### Work instructions
1: Your answer is an exact quotation from the passage shown: it starts at "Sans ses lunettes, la" and ends at "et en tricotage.".
2: Could you carry on with the passage shown from where it ends?

### Passage shown

================================

Eva Joly, la stressée

Sans ses lunettes, la tête penche en avant. Cela indique qu’elle est en retrait dans l’échange, un trait qu’elle partage avec Nicolas Sarkozy.

D’autre part, elle utilise beaucoup sa main droite, elle contrôle son discours mais lorsqu'elle est lancée sur des sujets qui lui tiennent à cœur, sa main gauche s’anime. Ce qui l'handicape c’est le stress qui passe par ses mains en auto-contact, en position assez basse et en tricotage.

C’est l’image même de la personne stressée devant l’examinateur, dont le léger chevrotant de sa voix liée à sa diction se reflète dans son attitude. Tous ces facteurs anxiogènes, éveillent chez le spectateur un sentiment qui relève plus de la pitié que d’une réelle attention à ses propos.


François Bayrou, le figé

Le problème de François Bayrou, ce n’est pas ce qui revient souvent, mais ce qui devrait venir mais qui ne vient pas. Il cligne très peu des yeux et hausse très peu les sourcils. Or, il faut savoir que l’être humain cligne en moyenne douze fois par minute, soit une fois toutes les cinq secondes. Ce petit geste indique que la personne enregistre des informations. Si elle ne cligne pas des yeux, cela signifie qu'elle n'est pas vraiment avec vous. Chez François Bayrou, il y a un brouillage entre une gestuelle des mains qui paraît affective, sincère, engagée et cette absence de clignement qui ne le montre pas présent à l’ouvrage.

Par ailleurs, une personne hausse les sourcils pour attirer l’attention sur ce qui semble important dans le discours. Qui ne le fait pas a tendance à rendre le discours assez monotone. En cela, il est très différent de Jean-François Copé qui n’arrête pas de les bouger comme si tout ce qu’il disait était de la première importance. 

Cette attitude révèle une sorte d’hyper-contrôle qu’exerce l’ancien bègue. Ce n’est pas le même type de contrôle que chez François Hollande, qui veut faire attention à ce qu’il dit, être nuancé et précis, de manière consciente. Chez Bayrou, c’est beaucoup plus enfoui. Prenez par exemple la vidéo de ses vœux 2012 : pendant presque deux minutes trente il ne cligne des yeux qu’une ou deux fois. Là encore, tout est une question d’amplitude et de fréquence. De la même façon que l’on a l’impression que Nicolas Sarkozy en fait trop, on a le sentiment avec François Bayrou qu’il n’en fait pas assez et apparaît figé. Or, ses deux mains sont participatives, dans des gestes assez élevés au niveau du plexus solaire. Cela renseigne sur son côté investi, engagé, avec parfois un geste avec tous les doigts de la même main joints un peu à la manière des Italiens. Ce geste on le retrouve souvent chez Martine Aubry, il est le marqueur de la sincérité.



François Hollande, l'égalitaire

François Hollande n’est pas très expressif, sa gestuelle montre qu’il se contrôle énormément. Il utilise davantage sa main droite. Naturellement, c’est la main qu’on utilise pour argumenter, expliquer, convaincre, mais ce qui est frappant chez lui c'est l’absence de la main gauche, qui est la main de la spontanéité. Chez certains autres candidats les deux mains sont utilisées de manière simultanée ou alternative.

================================

### Dataset section
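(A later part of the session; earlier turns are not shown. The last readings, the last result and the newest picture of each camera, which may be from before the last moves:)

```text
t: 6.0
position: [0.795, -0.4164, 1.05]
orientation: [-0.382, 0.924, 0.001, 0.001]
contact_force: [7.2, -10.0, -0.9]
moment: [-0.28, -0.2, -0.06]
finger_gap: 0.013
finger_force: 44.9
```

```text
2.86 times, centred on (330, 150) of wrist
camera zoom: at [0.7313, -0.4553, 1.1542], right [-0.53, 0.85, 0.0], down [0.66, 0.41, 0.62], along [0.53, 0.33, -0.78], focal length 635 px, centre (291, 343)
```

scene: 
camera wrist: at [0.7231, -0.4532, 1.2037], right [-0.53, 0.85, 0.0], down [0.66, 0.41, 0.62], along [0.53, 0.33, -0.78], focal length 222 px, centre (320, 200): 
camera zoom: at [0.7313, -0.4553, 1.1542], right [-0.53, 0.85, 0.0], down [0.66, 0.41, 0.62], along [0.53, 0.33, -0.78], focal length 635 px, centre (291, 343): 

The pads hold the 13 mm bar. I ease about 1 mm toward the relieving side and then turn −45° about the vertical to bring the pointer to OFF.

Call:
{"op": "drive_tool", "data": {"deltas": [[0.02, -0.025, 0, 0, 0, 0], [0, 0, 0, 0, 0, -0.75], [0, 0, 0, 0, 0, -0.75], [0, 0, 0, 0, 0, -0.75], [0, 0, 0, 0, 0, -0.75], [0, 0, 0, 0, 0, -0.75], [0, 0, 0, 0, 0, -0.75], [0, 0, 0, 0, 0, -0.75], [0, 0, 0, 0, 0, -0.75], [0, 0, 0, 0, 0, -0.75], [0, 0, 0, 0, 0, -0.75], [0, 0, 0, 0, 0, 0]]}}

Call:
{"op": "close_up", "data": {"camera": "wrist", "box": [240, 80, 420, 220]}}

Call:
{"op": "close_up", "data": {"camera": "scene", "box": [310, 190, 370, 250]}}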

================================

### The responses
1:
Sans ses lunettes, la tête penche en avant. Cela indique qu’elle est en retrait dans l’échange, un trait qu’elle partage avec Nicolas Sarkozy.

D’autre part, elle utilise beaucoup sa main droite, elle contrôle son discours mais lorsqu'elle est lancée sur des sujets qui lui tiennent à cœur, sa main gauche s’anime. Ce qui l'handicape c’est le stress qui passe par ses mains en auto-contact, en position assez basse et en tricotage.

2:
En revanche, un geste revient souvent chez lui, c’est lorsqu'il place ses deux mains à la verticale, presque à angle droit, comme s'il faisait une barrière. Ce geste est plutôt positif, car en général il renseigne sur le caractère égalitaire des propos tenus, notamment lorsqu’il parle de la protection sociale, ou de la relation qui est en train de se jouer avec l’autre. Il refait ce geste très souvent dans ses discours. C'est plutôt rare, car le plus souvent on apprend aux hommes politiques à diriger leurs mains vers les autres. Ce geste là n’est pas de ceux qu’on apprend, il lui est naturel. C’est encourageant quand son clip de campagne le montre très axé sur l’égalité. Le bémol qu’on pourrait mettre est que ce geste n’est pas facilement détectable pour l’opinion publique.


Clip officiel de campagne de François Hollandepar francoishollande

Le principal souci de François Hollande est qu’il a travaillé sa gestuelle à la façon de François Mitterrand. C'est bien trop évident parce que la gestuelle de Mitterrand lui était propre, tenter de l’imiter est assez risqué. C'est dommage, car cette idée du mouvement de bras en moulinet est révélatrice de la volonté d’initier un changement et d’amener les gens vers ce changement, mais comme on perçoit le fait que c’est un geste appris, il s’en trouve totalement décrédibilisé.

Jacques Cheminade, l'étonné

Un trait frappant et récurent chez ce candidat est la façon dont il plisse le front quand il veut montrer son étonnement, mais il le fait trop longtemps. En général quand on est étonné, on a un haussement de sourcil bref. Et on peut se demander quelle est sa motivation à montrer l’étonnement. En réalité sa gestuelle est assez obscure.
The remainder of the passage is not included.